Output every line of the data exactly as it appears.
## START DATA
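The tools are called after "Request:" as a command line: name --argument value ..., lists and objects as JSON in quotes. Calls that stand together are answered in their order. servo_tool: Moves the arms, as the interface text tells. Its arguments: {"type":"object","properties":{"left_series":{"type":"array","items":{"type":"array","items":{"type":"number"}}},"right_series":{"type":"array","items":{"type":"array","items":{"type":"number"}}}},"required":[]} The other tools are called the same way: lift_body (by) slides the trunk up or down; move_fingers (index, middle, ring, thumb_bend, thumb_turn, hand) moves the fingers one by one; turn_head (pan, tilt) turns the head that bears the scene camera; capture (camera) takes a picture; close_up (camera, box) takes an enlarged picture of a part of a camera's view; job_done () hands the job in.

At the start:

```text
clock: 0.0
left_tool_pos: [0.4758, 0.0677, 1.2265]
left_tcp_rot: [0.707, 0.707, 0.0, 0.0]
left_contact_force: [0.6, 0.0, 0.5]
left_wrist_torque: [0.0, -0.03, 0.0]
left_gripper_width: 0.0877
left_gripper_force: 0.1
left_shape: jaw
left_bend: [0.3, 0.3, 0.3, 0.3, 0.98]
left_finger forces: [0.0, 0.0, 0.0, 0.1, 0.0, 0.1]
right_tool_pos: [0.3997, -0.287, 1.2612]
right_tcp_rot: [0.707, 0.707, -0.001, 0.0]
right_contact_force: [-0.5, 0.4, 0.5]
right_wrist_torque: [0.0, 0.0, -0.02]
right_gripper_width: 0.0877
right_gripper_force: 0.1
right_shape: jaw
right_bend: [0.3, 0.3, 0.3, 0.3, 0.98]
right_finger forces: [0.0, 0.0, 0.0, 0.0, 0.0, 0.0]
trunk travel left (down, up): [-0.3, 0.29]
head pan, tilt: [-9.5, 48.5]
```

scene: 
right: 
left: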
## END DATA
*THE OUTPUT:*
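The tools are called after "Request:" as a command line: name --argument value ..., lists and objects as JSON in quotes. Calls that stand together are answered in their order. servo_tool: Moves the arms, as the interface text tells. Its arguments: {"type":"object","properties":{"left_series":{"type":"array","items":{"type":"array","items":{"type":"number"}}},"right_series":{"type":"array","items":{"type":"array","items":{"type":"number"}}}},"required":[]} The other tools are called the same way: lift_body (by) slides the trunk up or down; move_fingers (index, middle, ring, thumb_bend, thumb_turn, hand) moves the fingers one by one; turn_head (pan, tilt) turns the head that bears the scene camera; capture (camera) takes a picture; close_up (camera, box) takes an enlarged picture of a part of a camera's view; job_done () hands the job in.

At the start:

```text
clock: 0.0
left_tool_pos: [0.4758, 0.0677, 1.2265]
left_tcp_rot: [0.707, 0.707, 0.0, 0.0]
left_contact_force: [0.6, 0.0, 0.5]
left_wrist_torque: [0.0, -0.03, 0.0]
left_gripper_width: 0.0877
left_gripper_force: 0.1
left_shape: jaw
left_bend: [0.3, 0.3, 0.3, 0.3, 0.98]
left_finger forces: [0.0, 0.0, 0.0, 0.1, 0.0, 0.1]
right_tool_pos: [0.3997, -0.287, 1.2612]
right_tcp_rot: [0.707, 0.707, -0.001, 0.0]
right_contact_force: [-0.5, 0.4, 0.5]
right_wrist_torque: [0.0, 0.0, -0.02]
right_gripper_width: 0.0877
right_gripper_force: 0.1
right_shape: jaw
right_bend: [0.3, 0.3, 0.3, 0.3, 0.98]
right_finger forces: [0.0, 0.0, 0.0, 0.0, 0.0, 0.0]
trunk travel left (down, up): [-0.3, 0.29]
head pan, tilt: [-9.5, 48.5]
```

scene: 
right: 
left: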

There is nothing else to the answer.